During the past four decades local churches have seen the need to embrace niche strategies and market themselves as appeal-boutiques. Barna continues:
With the advent of the church’s design for every generation, some congregations offer divergent styles of worship music or emphasize ministries of interest to specialized populations and so forth. The church landscape now offers these boutique churches alongside the “something for everybody” megachurches. In the religious marketplace, the churches that have suffered most are those who have stuck with the one size fits all approach; typically proving that one size fits nobody. Furthermore, consumers are demanding practical faith experiences over doctrine. They seek novelty and creativity rather than predictability in religious experiences, and the need for time shifting rather than inflexibility in the scheduling of religious events.[3]
In other words, traditional faith that is committed to traditionary ecclesiology and manifest through traditional liturgy to form and inform heirs of the Gospel tradition calls for far too much costly discipleship, inconvenient conformity, and unity (if not uniformity) in an age of self-expression, personal preferences, and individualism. Stated plainly, the old way of doing church will not sell. There is no market for it, so do not preach to that end, advises Barna. Western culture, through the marketing medium of pop-culture, engenders auditors (both inside and outside the church) who believe they deserve this and that, that they, “could have it [their] way.” The value is the consumer is always right and, indeed, the customer is king. Hence, Barna’s advice for contemporary Christianity:
It is… critical that we keep in mind a fundamental principle of Christian communication: the audience, not the message, is sovereign. If our advertising is going to stop people in the midst of hectic schedules and cause them to think about what we’re saying, our message has to be adapted to the needs of the audience. When we produce advertising that is based on the take-it-or-leave-it proposition, rather than on a sensitivity and response to people’s needs, people will invariably reject our message.[4]
The questions for the preacher who subscribes to Barna’s credentialed, researched, and substantiated theses then are these: What is my sovereign’s bidding? What do they want to hear and how will they like it? Or, put differently, how do I market a niche with the branding and content with which target consumers are familiar and comfortable and would keep them coming back for more?
But while George Barna was convincingly opining about the need for new methods in these new times due to new market forces, Tenth Presbyterian Church’s Senior Pastor, James Montgomery Boice (esteemed voice of the “Bible Study Hour” and master expositor), cautioned that whatever you use to get them into the church is what you have to use to keep them in it. If it was preaching as the church of “what’s-happening-now” that was your curb appeal, then the expectation will be a givenness to what is trending. The problem is, warns Boice, that is not the commissioned message or means for making and sanctifying disciples.

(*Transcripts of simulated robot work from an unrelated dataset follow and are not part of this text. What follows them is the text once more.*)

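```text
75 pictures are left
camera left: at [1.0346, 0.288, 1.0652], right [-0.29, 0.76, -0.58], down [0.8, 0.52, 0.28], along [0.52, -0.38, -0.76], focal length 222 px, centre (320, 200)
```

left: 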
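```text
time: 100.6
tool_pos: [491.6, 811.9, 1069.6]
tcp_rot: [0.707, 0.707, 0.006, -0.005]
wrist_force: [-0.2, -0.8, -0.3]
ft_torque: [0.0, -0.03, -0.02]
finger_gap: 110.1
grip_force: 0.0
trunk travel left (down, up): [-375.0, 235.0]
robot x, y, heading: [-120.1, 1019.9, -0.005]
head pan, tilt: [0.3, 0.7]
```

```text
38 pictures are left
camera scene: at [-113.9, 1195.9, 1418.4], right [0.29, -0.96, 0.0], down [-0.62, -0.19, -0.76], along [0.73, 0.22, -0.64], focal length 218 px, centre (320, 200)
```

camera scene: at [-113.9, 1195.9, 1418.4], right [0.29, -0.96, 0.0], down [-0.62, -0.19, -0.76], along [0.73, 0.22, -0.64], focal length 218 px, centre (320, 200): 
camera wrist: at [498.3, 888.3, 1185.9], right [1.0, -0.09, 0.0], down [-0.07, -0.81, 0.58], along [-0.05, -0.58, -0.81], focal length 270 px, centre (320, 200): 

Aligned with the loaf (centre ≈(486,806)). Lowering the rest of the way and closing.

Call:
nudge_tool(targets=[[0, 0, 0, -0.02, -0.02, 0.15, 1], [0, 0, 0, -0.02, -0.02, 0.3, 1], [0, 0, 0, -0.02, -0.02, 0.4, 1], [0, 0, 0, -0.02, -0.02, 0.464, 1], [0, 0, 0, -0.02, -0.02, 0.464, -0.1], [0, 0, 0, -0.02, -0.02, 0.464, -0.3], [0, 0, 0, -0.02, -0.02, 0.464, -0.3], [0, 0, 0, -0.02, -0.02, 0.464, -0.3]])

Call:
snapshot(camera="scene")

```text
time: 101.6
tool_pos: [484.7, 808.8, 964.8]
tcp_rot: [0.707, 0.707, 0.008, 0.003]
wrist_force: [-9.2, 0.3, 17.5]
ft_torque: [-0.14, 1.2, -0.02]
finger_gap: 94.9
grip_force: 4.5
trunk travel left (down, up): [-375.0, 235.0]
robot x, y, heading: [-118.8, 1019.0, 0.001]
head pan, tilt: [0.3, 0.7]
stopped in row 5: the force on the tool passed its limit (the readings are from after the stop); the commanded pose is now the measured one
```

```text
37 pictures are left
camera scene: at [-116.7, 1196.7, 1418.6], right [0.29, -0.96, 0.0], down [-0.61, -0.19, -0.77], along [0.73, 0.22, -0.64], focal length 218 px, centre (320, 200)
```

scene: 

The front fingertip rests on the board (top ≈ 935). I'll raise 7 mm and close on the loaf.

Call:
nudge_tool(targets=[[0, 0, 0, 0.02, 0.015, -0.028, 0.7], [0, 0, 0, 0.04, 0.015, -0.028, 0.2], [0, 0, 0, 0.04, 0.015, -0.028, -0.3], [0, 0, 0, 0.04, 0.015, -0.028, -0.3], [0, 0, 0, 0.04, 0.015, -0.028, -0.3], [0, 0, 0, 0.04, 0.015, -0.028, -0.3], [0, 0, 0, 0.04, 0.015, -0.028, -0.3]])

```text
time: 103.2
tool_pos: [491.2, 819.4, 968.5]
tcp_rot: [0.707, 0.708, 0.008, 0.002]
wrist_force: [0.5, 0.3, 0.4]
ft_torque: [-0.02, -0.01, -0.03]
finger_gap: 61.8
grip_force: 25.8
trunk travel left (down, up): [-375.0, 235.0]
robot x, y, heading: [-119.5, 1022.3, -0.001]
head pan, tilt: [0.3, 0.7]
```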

The questions for the preacher who subscribes to Barna’s credentialed, researched, and substantiated theses then are these: What is my sovereign’s bidding?

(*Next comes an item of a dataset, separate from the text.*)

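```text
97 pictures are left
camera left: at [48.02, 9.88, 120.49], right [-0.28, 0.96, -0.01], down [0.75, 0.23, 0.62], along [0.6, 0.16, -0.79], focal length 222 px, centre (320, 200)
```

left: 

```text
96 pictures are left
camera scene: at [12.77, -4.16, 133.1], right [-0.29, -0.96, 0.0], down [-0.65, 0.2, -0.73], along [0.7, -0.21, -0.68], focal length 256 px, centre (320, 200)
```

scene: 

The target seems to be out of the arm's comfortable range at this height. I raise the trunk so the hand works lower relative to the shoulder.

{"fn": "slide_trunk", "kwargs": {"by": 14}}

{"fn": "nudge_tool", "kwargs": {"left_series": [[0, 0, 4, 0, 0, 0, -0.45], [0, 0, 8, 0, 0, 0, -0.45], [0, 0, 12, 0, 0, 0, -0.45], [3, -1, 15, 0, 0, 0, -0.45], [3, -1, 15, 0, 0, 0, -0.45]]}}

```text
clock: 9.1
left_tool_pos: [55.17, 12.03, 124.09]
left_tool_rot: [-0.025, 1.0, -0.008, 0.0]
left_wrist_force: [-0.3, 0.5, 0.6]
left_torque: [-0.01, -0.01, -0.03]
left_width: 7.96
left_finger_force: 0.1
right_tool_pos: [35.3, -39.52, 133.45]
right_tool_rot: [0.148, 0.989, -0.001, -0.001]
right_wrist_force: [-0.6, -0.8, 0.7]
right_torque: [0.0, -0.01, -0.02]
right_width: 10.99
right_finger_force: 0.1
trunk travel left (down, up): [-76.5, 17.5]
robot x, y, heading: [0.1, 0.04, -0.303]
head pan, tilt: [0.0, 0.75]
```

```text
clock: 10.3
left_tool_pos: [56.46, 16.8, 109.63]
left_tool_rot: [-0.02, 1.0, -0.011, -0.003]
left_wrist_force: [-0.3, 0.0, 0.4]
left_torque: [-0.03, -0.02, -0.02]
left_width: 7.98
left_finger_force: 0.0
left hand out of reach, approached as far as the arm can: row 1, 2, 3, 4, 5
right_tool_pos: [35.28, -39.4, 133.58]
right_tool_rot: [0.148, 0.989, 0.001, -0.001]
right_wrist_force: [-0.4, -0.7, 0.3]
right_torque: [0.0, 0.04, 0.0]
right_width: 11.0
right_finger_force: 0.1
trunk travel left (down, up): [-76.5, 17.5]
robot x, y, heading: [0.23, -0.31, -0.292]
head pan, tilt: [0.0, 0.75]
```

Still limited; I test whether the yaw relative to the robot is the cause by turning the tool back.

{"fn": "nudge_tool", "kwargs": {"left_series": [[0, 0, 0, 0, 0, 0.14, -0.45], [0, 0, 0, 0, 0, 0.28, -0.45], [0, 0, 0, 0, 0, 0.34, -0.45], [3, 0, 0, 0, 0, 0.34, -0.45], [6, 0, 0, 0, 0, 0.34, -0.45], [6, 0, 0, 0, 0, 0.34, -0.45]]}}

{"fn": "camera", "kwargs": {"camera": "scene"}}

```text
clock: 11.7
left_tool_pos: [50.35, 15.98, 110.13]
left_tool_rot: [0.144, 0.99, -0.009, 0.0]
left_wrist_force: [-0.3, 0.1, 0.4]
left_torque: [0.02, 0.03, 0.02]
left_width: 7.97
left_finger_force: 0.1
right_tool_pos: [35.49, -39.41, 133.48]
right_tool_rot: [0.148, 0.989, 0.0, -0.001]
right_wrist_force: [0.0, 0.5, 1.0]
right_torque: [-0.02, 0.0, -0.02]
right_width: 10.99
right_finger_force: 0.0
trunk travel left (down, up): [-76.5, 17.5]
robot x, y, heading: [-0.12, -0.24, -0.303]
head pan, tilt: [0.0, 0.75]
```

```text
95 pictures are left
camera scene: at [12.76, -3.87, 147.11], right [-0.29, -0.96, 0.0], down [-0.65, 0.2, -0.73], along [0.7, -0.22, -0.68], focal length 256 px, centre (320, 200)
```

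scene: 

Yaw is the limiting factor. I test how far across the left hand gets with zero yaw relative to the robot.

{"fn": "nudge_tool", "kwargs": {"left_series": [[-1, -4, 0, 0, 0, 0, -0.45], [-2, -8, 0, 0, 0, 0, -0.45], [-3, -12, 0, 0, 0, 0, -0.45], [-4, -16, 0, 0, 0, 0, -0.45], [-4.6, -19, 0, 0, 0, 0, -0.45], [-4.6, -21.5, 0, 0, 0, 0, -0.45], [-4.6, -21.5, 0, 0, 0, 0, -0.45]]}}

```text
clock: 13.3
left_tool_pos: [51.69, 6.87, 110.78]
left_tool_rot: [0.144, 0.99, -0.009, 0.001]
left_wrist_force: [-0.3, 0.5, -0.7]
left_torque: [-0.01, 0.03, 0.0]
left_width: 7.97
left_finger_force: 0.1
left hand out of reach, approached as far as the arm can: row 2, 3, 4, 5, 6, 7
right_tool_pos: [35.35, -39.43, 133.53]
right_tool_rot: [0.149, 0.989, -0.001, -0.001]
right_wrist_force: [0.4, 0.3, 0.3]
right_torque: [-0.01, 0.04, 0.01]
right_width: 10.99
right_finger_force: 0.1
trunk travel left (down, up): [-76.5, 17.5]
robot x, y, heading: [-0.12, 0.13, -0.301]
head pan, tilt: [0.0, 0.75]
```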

Boice was making an appeal to integrity: don’t bait and switch. That would be deceptive advertising and akin to bearing false testimony. Instead, Boice admonishes staying true to our pastoral mandate to proclaim the full counsel of God in His two words: Law and Gospel. Boice was concerned to say that preaching and gospel evangelism is not about techniques. It is about faithfulness and a reliance upon the Holy Spirit to convict and convert. Preach the Law of God and the Gospel of Christ. After all, the Word of God is the sword of the Spirit, not the marketeer or salesman. It is, “Christ Jesus who became to us wisdom from God, righteousness and sanctification and redemption” (1 Cor. 1:30). We preach a message already stipulated, already defined, already packaged… in weakness. And preaching faithfully the King’s message, his two words of Law and Gospel albeit ever so weak and feeble in the ears of the world, requires courage and integrity from the outset.

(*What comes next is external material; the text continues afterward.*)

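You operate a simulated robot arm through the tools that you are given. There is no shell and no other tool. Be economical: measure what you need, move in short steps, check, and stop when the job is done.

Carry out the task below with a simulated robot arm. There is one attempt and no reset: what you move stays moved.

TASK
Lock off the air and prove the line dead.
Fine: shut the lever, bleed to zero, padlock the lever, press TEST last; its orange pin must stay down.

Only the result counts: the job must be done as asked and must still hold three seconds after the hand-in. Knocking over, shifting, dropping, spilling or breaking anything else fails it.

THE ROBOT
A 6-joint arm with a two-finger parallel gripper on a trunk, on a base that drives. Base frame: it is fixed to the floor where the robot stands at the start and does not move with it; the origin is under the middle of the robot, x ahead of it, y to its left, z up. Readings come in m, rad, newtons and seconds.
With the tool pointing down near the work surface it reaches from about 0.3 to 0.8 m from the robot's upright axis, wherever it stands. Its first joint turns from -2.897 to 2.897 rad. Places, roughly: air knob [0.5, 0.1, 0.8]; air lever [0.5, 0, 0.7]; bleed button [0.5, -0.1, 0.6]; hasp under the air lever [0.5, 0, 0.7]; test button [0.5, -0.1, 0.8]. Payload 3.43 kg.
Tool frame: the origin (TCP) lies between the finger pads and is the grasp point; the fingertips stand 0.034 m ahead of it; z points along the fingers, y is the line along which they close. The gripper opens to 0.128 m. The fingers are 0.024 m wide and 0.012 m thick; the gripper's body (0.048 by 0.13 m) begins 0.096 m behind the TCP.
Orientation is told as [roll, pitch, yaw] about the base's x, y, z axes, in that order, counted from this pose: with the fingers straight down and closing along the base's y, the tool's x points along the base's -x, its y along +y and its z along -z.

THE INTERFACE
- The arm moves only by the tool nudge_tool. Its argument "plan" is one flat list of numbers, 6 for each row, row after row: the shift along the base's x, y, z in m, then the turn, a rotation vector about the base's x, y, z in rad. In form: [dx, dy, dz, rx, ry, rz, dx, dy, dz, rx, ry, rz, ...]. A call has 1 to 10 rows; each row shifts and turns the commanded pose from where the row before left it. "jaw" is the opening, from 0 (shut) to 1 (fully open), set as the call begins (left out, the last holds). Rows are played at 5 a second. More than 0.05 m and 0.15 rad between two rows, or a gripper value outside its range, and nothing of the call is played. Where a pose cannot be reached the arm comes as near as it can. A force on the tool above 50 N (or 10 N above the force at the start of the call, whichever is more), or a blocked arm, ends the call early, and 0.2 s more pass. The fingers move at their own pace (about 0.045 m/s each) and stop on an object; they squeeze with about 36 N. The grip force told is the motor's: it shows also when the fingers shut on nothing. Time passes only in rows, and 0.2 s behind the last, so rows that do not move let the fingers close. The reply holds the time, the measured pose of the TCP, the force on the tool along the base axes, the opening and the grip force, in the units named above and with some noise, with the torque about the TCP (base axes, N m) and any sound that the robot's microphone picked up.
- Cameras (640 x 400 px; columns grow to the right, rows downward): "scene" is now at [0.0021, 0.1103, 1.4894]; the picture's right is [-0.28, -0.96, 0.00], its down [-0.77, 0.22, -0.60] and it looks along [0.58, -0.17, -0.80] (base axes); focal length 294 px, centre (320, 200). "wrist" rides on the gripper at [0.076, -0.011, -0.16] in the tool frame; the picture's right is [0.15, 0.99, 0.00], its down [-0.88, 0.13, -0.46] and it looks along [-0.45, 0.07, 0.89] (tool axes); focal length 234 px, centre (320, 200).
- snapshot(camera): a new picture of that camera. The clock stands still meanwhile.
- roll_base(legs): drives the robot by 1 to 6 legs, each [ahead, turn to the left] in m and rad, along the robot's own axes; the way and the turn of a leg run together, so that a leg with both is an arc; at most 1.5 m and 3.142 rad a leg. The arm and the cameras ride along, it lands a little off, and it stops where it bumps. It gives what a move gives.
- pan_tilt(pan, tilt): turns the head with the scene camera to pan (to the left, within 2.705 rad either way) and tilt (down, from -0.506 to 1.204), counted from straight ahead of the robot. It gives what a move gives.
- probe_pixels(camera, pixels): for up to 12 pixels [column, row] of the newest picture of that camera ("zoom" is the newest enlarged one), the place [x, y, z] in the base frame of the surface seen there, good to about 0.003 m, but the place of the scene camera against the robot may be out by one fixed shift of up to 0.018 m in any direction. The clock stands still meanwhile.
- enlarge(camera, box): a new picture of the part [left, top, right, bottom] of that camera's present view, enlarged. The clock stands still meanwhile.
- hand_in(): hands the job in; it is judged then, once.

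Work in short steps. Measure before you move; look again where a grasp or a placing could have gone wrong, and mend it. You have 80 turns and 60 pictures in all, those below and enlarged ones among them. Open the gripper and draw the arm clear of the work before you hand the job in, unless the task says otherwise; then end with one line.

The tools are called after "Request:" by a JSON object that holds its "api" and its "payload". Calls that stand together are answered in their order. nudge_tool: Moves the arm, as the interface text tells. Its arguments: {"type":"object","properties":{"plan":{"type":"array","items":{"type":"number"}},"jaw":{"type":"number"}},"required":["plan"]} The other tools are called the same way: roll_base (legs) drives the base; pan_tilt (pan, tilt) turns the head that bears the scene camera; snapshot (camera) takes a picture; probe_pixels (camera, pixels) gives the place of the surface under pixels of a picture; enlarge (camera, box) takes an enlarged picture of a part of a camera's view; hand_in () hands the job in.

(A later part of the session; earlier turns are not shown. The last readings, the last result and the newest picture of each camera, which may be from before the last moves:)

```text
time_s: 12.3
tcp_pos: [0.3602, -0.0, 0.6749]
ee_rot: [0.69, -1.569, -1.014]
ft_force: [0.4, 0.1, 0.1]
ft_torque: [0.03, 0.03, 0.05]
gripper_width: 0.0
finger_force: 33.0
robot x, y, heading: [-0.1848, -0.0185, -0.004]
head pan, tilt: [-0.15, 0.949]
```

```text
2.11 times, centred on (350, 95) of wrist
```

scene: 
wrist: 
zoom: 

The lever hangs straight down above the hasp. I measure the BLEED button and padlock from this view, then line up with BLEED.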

Yet, there is a more basic issue at play. If the customer or, better, the consumer receives allegiance as king, then Christ Jesus does not. If the audience’s sovereignty marks the starting point for preaching, then the message, the means, and the results are all going to be aberrations. Nothing is real. It is an alternative, bastardized kingdom, and that is where Barna failed evangelicalism. He capitulated to an economic Zeitgeist rather than calling for preachers to plow up the soil of consumerism in order to plant the Word deeply. Plow, then plant. That is how the King said it would be in the Parable of the Sower (Matt. 13). The two always go together: plowing the earth as you find it (consumerist) in order to plant the kind of seed that brings forth the fruit the Sower intends.
Preachers are called to proclaim Christ as King over-and-against the sovereignty of the consumer (or even the sovereign voter). And just like a naval ship in which there cannot be two captains, so too for the Christian there cannot be but one Sovereign Lord, and that Lord is Jesus. Jesus came to inaugurate His kingdom, not to sell a product. He came to save sinners and make them coheirs of His kingdom, not to satisfy consumers with happiness because they deserve it. That will take preaching that breaks up the comfortable and expectant soil of consumers. That will take some consistent and persistent explaining from the pulpit. That will take no small amount of courage and faithfulness.
[1] See Noble, Disruptive Witness: Speaking Truth in a Distracted Age (Downers Grove, IL: IVP, 2018) and Smith, Desiring the Kingdom: Worship, Worldview, and Cultural Formation (Grand Rapids, MI: Baker Academic, 2009).
[2] Barna, Revolution: Finding Vibrant Faith beyond the Walls of the Sanctuary (Carol Stream, IL: Tyndale House Publishers, 2005), 62-63.
[3] Ibid.
[4] Barna, Marketing the Church: What They Never Taught You About Church Growth (Colorado Springs, CO: NavPress, 1988), 145.